In France recently, porn-lit typist Michel Houellebecq was tried on charges of inciting racial hatred stemming from his remark that he thought Islam was “the most stupid religion”–what’s that in French, religion quelle idiotique? His defense was that he never expressed distain for Muslims, only Islam. I can’t believe this guy is the darling of French Intellectualism. I ain’t got nothing against white people, it’s the Caucasian race I can’t stand.

I consider myself a connoisseur of stupid religions. In my youth I was a searcher, a seeker, and I passed through the needle’s eye of salvation in several denominations. When I was 6, I was actually baptized in the Mormon Church. I remember it well. I was baptized in a blue-tiled hot tub of sorts in the Mormon temple. Apparently, Latter Day Saints walk the streets of glory reeking of chlorine.

Now my name is archived in the Mormon Temple in Salt Lake City for all time, which should put me in solid with Elohim, the Mormon the God of the Universe (not to be confused with He-Man).

Mormonism is a religion that tests its believers’ ability to keep a straight face. Joseph Smith, an itinerant treasure-hunter armed with a magic “seer stone,” found the golden Plates of Lehi in upstate New York. The plates supposedly told the tale of a lost tribe of Israelites who came to the American continent, encountered a resurrected Jesus Christ, formed a great civilization and then slaughtered themselves in an apocalyptic battle in 421 A.D., at Hill Cumorah, near Palmyra, N.Y., in a dispute over caffeine.

I was also baptized, catechized and traumatized in the Catholic Church. Catholicism after Vatican II lost much of its witchy booga-booga–no Meat on Friday, exorcism–but there’s still plenty of weirdness to go around. Transubstantiation of the Host, for instance, really puts me off my lunch.

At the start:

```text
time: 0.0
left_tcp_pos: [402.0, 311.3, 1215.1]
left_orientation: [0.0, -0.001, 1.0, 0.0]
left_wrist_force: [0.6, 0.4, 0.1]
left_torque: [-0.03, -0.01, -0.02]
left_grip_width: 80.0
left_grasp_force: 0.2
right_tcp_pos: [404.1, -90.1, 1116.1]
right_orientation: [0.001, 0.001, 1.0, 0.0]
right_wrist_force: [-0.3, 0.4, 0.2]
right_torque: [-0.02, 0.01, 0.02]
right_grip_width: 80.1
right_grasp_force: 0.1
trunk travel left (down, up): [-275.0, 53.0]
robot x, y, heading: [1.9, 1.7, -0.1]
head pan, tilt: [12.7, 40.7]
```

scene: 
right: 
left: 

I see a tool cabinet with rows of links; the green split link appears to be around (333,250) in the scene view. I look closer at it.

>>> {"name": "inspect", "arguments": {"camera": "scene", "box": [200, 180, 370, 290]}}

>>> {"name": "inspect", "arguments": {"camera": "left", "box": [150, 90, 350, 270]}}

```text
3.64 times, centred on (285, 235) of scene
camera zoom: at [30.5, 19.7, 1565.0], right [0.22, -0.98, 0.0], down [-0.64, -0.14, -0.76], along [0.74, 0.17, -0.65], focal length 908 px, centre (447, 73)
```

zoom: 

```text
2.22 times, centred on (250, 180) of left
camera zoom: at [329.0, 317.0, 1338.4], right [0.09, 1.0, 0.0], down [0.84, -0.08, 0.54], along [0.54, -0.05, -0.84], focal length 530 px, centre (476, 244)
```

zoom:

Hinduism? Love it. Very pretty. Too much homework.

In Burma, among Buddhism’s mountainous golden stuphas and gilded reclining Buddhas as long as a football field, play the nats, folkloric fairies who inhabit the ether between the material and spiritual world. And when I say fairies, I’m not just whistling Dixie. The nats are gay–and not just gay, but raving bathhouse slatterns and around whom the chrome on bumper hitches is not safe. Think leprechauns in a production of La Cage aux Folles.

I’ve read the Egyptian Book of the Dead–actually it was Egyptian Book on Tape of the Dead. And I’ve quite enjoyed Hakim Bey’s shamanistic babble in Broadsheets of Ontological Anarchism, the seminal text of a generation of X’ed-out blissmongers and rave rugrats. A sample:

“Avatars of chaos act as spies, saboteurs, criminals of amour fou, neither selfless nor selfish, accessible as children, mannered as barbarians, chafed with obsessions, unemployed, sensually deranged, wolfangels, mirrors for contemplation, eyes like flowers, pirates of all signs & meanings.”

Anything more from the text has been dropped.